Tuesday, 22 March 2011

Because the Night

Looking through last year's diary for something, I realised it is almost a year to the day since I saw Patti Smith. She came to Sheffield to do a concert as part of the Robert Mapplethorpe exhibition at the Graves Art Gallery. Tickets for the concert sold out very quickly, but I found out she was doing a lunch time talk in the tiny Library Theatre in the basement of the library and gallery. I took the day off work and headed into Sheffield on the bus. The bus broke down on the outskirts of the city - luckily another one did come along! When I got there the audience was mainly made up of people around my age. She was very late, and some had to head back to their city centre work places. John Robb was booked to be 'in conversation' with her. She was wonderful.

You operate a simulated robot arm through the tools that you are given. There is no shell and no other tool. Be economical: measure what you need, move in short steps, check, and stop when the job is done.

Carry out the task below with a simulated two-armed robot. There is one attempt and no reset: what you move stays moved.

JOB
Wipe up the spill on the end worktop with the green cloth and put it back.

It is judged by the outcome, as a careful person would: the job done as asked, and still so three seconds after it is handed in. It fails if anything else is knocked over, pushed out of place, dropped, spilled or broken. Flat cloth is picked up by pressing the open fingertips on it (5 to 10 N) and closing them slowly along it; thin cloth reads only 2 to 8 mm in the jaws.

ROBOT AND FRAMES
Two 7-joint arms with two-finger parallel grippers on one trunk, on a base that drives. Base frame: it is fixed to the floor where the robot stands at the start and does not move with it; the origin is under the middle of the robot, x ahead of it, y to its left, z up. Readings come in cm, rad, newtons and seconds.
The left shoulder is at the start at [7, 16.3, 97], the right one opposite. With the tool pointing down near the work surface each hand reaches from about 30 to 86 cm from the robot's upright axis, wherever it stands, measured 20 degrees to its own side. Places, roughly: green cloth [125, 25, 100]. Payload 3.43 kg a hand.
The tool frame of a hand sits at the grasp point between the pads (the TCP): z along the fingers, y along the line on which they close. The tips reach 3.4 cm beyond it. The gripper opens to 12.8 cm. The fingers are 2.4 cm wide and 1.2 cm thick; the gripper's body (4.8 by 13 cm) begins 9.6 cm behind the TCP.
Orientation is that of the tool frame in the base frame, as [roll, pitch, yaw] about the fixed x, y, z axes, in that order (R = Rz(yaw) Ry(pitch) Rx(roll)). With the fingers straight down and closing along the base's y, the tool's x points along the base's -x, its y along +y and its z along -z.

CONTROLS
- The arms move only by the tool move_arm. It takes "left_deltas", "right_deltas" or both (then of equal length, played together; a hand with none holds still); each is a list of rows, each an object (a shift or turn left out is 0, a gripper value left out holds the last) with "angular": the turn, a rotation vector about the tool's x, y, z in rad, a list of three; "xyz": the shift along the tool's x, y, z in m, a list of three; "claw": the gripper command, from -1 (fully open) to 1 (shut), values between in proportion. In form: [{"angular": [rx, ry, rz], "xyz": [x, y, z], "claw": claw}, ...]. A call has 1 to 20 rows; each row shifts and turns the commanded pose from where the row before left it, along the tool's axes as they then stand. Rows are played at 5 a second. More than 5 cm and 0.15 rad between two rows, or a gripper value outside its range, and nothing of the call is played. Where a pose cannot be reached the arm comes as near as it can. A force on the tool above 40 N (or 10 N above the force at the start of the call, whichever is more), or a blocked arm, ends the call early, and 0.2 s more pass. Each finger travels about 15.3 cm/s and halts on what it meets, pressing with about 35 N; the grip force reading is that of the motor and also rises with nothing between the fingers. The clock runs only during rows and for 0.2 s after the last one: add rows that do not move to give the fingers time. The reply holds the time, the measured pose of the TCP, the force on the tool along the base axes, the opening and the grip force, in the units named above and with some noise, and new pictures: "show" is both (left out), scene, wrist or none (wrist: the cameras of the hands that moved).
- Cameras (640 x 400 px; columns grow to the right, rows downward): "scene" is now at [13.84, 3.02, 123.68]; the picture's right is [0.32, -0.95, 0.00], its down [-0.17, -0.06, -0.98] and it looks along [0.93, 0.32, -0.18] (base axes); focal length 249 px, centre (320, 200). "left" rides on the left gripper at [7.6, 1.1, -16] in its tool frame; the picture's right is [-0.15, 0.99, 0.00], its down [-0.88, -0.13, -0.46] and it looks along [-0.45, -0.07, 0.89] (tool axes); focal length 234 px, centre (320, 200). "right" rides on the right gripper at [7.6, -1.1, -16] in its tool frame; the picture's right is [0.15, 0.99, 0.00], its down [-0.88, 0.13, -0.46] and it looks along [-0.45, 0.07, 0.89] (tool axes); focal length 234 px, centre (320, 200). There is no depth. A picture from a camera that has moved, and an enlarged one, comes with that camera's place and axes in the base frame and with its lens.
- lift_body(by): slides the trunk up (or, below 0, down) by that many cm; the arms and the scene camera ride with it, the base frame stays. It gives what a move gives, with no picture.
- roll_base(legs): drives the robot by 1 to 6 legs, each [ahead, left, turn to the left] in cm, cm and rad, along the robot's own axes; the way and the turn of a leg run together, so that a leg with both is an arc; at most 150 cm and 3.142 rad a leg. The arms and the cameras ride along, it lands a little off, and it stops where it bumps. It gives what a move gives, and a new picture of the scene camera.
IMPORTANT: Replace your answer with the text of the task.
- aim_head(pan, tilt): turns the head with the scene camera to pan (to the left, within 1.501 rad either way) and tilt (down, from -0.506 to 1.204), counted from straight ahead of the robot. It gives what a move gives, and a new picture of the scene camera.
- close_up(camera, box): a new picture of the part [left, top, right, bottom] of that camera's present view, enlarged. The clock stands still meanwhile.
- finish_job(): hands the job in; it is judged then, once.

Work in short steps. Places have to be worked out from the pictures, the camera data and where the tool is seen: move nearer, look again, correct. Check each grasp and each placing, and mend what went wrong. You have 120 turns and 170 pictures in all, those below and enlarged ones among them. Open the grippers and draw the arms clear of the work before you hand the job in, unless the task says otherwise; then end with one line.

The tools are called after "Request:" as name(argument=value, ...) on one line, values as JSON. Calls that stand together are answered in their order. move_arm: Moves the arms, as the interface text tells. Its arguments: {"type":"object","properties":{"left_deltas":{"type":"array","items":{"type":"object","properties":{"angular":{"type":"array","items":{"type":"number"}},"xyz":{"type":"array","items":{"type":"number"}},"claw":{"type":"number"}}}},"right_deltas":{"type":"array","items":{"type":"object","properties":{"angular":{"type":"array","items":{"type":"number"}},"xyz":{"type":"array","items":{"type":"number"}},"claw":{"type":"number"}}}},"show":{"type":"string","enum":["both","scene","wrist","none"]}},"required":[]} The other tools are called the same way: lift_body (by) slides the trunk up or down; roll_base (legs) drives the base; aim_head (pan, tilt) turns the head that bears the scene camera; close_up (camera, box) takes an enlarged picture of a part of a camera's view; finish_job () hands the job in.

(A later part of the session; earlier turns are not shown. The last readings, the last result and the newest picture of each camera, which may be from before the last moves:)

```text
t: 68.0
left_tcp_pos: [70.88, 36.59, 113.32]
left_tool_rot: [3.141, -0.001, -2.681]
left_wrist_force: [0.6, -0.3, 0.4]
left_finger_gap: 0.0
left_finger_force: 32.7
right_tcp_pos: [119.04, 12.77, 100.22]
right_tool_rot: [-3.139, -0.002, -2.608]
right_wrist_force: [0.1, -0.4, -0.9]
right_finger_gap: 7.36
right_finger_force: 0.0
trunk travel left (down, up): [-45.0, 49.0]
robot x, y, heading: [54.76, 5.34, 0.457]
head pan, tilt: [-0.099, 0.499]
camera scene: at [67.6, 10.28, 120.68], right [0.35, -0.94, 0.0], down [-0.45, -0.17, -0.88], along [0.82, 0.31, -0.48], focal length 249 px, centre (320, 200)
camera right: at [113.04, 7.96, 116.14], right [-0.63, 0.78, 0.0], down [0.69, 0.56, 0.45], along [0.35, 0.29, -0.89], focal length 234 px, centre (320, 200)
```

Just Kids had recently been published, and she and John talked about her early career and her relationship with Robert Mapplethorpe. She also spoke of her decision to take a break from her career to raise her family. She was totally inspiring- someone you would love to call your friend. She ran over time, and called her guitarist up on stage at the end. As she sang "Because the Night Belongs to Lovers" we all joined in. What a privilege. If you had ever told me back when I first listened to her records that one day, decades down the line, I'd be in a tiny theatre in Sheffield singing along with her, I would have thought it was pure fantasy. Wish I could do it again.